With the images removed, repeat the data below exactly.

:: SOURCE EXCERPT ::
----
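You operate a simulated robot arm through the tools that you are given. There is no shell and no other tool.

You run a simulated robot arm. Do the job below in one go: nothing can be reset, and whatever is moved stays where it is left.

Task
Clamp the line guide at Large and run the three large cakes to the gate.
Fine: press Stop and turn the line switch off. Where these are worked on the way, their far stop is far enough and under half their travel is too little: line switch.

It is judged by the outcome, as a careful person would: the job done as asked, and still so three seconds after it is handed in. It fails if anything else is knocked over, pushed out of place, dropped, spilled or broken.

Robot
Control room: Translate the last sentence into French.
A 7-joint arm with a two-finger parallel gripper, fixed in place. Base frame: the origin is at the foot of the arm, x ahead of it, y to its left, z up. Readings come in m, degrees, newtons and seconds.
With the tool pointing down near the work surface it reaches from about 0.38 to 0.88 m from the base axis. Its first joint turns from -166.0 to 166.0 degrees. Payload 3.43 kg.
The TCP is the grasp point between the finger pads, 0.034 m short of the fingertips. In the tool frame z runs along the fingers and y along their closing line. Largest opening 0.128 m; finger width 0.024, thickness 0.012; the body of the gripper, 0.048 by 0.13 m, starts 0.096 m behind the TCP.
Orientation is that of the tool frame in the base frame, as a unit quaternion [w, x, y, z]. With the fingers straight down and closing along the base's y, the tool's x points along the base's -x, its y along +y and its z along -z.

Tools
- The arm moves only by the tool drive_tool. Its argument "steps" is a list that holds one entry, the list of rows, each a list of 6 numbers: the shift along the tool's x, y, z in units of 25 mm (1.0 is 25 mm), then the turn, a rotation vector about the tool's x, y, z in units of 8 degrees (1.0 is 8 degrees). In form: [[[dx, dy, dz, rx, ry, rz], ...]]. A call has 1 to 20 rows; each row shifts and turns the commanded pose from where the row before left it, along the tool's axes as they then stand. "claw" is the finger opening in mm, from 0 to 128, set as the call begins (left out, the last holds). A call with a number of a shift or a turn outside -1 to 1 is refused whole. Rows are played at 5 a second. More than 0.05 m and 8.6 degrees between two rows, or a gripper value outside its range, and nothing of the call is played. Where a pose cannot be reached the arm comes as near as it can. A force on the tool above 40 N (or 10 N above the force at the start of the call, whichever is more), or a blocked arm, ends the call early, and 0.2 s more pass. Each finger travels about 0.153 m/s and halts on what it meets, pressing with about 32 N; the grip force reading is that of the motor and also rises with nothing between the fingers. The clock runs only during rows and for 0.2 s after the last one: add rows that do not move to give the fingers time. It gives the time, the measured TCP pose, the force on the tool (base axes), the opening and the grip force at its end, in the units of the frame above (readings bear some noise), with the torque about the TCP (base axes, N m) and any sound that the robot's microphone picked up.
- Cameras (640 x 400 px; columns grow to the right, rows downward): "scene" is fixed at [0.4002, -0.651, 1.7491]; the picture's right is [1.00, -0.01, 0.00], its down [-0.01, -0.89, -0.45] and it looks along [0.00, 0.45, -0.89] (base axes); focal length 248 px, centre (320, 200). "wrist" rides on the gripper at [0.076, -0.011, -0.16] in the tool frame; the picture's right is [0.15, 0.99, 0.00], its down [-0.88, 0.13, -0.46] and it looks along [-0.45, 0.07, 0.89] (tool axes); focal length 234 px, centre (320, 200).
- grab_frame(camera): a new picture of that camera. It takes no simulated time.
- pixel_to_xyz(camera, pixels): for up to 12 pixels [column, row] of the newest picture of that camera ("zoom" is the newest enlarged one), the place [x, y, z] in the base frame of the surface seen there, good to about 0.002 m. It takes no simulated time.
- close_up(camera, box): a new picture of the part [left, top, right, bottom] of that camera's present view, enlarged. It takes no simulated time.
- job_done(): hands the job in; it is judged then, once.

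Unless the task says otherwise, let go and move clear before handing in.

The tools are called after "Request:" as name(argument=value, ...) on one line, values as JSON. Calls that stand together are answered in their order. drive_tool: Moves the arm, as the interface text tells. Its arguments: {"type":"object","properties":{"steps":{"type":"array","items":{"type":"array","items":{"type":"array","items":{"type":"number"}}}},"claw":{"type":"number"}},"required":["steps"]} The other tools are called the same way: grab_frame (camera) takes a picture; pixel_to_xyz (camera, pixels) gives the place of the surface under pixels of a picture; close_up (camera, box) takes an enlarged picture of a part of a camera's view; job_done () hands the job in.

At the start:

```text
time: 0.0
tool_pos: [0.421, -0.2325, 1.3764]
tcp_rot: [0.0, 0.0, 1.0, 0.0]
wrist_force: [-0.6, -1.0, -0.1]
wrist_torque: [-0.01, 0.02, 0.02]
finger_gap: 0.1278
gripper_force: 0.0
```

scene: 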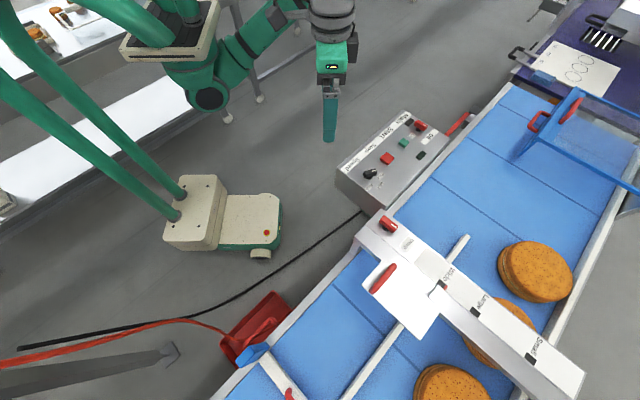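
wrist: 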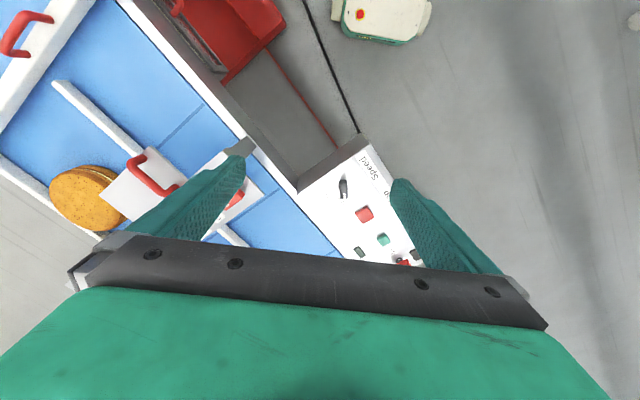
----
:: RESULT OF THIS TASK ::
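You operate a simulated robot arm through the tools that you are given. There is no shell and no other tool.

You run a simulated robot arm. Do the job below in one go: nothing can be reset, and whatever is moved stays where it is left.

Task
Clamp the line guide at Large and run the three large cakes to the gate.
Fine: press Stop and turn the line switch off. Where these are worked on the way, their far stop is far enough and under half their travel is too little: line switch.

It is judged by the outcome, as a careful person would: the job done as asked, and still so three seconds after it is handed in. It fails if anything else is knocked over, pushed out of place, dropped, spilled or broken.

Robot
Control room: Translate the last sentence into French.
A 7-joint arm with a two-finger parallel gripper, fixed in place. Base frame: the origin is at the foot of the arm, x ahead of it, y to its left, z up. Readings come in m, degrees, newtons and seconds.
With the tool pointing down near the work surface it reaches from about 0.38 to 0.88 m from the base axis. Its first joint turns from -166.0 to 166.0 degrees. Payload 3.43 kg.
The TCP is the grasp point between the finger pads, 0.034 m short of the fingertips. In the tool frame z runs along the fingers and y along their closing line. Largest opening 0.128 m; finger width 0.024, thickness 0.012; the body of the gripper, 0.048 by 0.13 m, starts 0.096 m behind the TCP.
Orientation is that of the tool frame in the base frame, as a unit quaternion [w, x, y, z]. With the fingers straight down and closing along the base's y, the tool's x points along the base's -x, its y along +y and its z along -z.

Tools
- The arm moves only by the tool drive_tool. Its argument "steps" is a list that holds one entry, the list of rows, each a list of 6 numbers: the shift along the tool's x, y, z in units of 25 mm (1.0 is 25 mm), then the turn, a rotation vector about the tool's x, y, z in units of 8 degrees (1.0 is 8 degrees). In form: [[[dx, dy, dz, rx, ry, rz], ...]]. A call has 1 to 20 rows; each row shifts and turns the commanded pose from where the row before left it, along the tool's axes as they then stand. "claw" is the finger opening in mm, from 0 to 128, set as the call begins (left out, the last holds). A call with a number of a shift or a turn outside -1 to 1 is refused whole. Rows are played at 5 a second. More than 0.05 m and 8.6 degrees between two rows, or a gripper value outside its range, and nothing of the call is played. Where a pose cannot be reached the arm comes as near as it can. A force on the tool above 40 N (or 10 N above the force at the start of the call, whichever is more), or a blocked arm, ends the call early, and 0.2 s more pass. Each finger travels about 0.153 m/s and halts on what it meets, pressing with about 32 N; the grip force reading is that of the motor and also rises with nothing between the fingers. The clock runs only during rows and for 0.2 s after the last one: add rows that do not move to give the fingers time. It gives the time, the measured TCP pose, the force on the tool (base axes), the opening and the grip force at its end, in the units of the frame above (readings bear some noise), with the torque about the TCP (base axes, N m) and any sound that the robot's microphone picked up.
- Cameras (640 x 400 px; columns grow to the right, rows downward): "scene" is fixed at [0.4002, -0.651, 1.7491]; the picture's right is [1.00, -0.01, 0.00], its down [-0.01, -0.89, -0.45] and it looks along [0.00, 0.45, -0.89] (base axes); focal length 248 px, centre (320, 200). "wrist" rides on the gripper at [0.076, -0.011, -0.16] in the tool frame; the picture's right is [0.15, 0.99, 0.00], its down [-0.88, 0.13, -0.46] and it looks along [-0.45, 0.07, 0.89] (tool axes); focal length 234 px, centre (320, 200).
- grab_frame(camera): a new picture of that camera. It takes no simulated time.
- pixel_to_xyz(camera, pixels): for up to 12 pixels [column, row] of the newest picture of that camera ("zoom" is the newest enlarged one), the place [x, y, z] in the base frame of the surface seen there, good to about 0.002 m. It takes no simulated time.
- close_up(camera, box): a new picture of the part [left, top, right, bottom] of that camera's present view, enlarged. It takes no simulated time.
- job_done(): hands the job in; it is judged then, once.

Unless the task says otherwise, let go and move clear before handing in.

The tools are called after "Request:" as name(argument=value, ...) on one line, values as JSON. Calls that stand together are answered in their order. drive_tool: Moves the arm, as the interface text tells. Its arguments: {"type":"object","properties":{"steps":{"type":"array","items":{"type":"array","items":{"type":"array","items":{"type":"number"}}}},"claw":{"type":"number"}},"required":["steps"]} The other tools are called the same way: grab_frame (camera) takes a picture; pixel_to_xyz (camera, pixels) gives the place of the surface under pixels of a picture; close_up (camera, box) takes an enlarged picture of a part of a camera's view; job_done () hands the job in.

At the start:

```text
time: 0.0
tool_pos: [0.421, -0.2325, 1.3764]
tcp_rot: [0.0, 0.0, 1.0, 0.0]
wrist_force: [-0.6, -1.0, -0.1]
wrist_torque: [-0.01, 0.02, 0.02]
finger_gap: 0.1278
gripper_force: 0.0
```

scene: 
wrist: 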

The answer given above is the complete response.